|What does an actor do with a Tarbosaur skull |
when he's got it home? (Nicholas Cage)
[a man reported to be Hollywood actor Nicolas Cage] has agreed to turn over a rare stolen dinosaur skull he bought for $US276,000 ($382,000) to US authorities so it can be returned to Mongolia. [...] the skull [w]as [...] bought at auction from Beverly Hills gallery I.M. Chait in March 2007 for $US276,000. [...] The actor is not accused of wrongdoing, and authorities said the owner voluntarily agreed to turn over the skull after learning of the circumstances. [...] The I.M. Chait gallery had previously purchased and sold an illegally smuggled duck-billed dinosaur skeleton from convicted palaeontologist Eric Prokopi, whom US Attorney Preet Bharara called a "one-man black market in prehistoric fossils". The gallery has not been accused of wrong-doing.
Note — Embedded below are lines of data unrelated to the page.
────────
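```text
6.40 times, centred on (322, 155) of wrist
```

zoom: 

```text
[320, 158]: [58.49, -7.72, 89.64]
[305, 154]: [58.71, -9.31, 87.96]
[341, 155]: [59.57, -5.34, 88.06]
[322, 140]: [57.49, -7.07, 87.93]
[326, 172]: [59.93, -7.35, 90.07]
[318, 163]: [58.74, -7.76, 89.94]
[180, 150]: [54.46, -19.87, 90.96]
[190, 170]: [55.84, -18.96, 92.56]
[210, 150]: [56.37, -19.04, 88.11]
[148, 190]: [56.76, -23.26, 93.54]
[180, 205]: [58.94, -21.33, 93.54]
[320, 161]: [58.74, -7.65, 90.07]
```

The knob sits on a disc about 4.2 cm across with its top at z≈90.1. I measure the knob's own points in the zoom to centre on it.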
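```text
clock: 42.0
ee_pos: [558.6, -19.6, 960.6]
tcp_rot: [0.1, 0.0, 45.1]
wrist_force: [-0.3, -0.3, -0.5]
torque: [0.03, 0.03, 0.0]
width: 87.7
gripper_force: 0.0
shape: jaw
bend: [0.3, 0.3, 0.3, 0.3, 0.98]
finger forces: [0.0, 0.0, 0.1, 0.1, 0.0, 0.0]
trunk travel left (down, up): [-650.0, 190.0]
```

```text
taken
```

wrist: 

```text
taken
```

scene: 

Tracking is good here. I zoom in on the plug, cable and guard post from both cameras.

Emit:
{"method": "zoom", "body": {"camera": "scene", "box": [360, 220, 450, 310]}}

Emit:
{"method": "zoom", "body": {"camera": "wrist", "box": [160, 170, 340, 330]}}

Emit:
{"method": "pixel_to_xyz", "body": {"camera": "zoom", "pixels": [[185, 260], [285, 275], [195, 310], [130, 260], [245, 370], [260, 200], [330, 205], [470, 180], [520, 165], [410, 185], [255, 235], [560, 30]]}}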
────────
A representative did not return a request for comment. [...] Prokopi [...] pleaded guilty in December 2012 to smuggling a nearly complete Tyrannosaurus bataar skeleton out of Mongolia's Gobi desert and was later sentenced to three months in prison. As part of his guilty plea, Prokopi helped prosecutors recover at least 17 other dinosaur fossils.Reportedly, Cage outbid fellow movie star Leonardo DiCaprio for the skull. How can a dealer not be accused of wrong-doing when caught handling stolen goods? No wonder "They can't touch you for it legality" is such a common approach in the collecting world. The skull is not Tyranosaurus but Tarbosaurus, that's the point.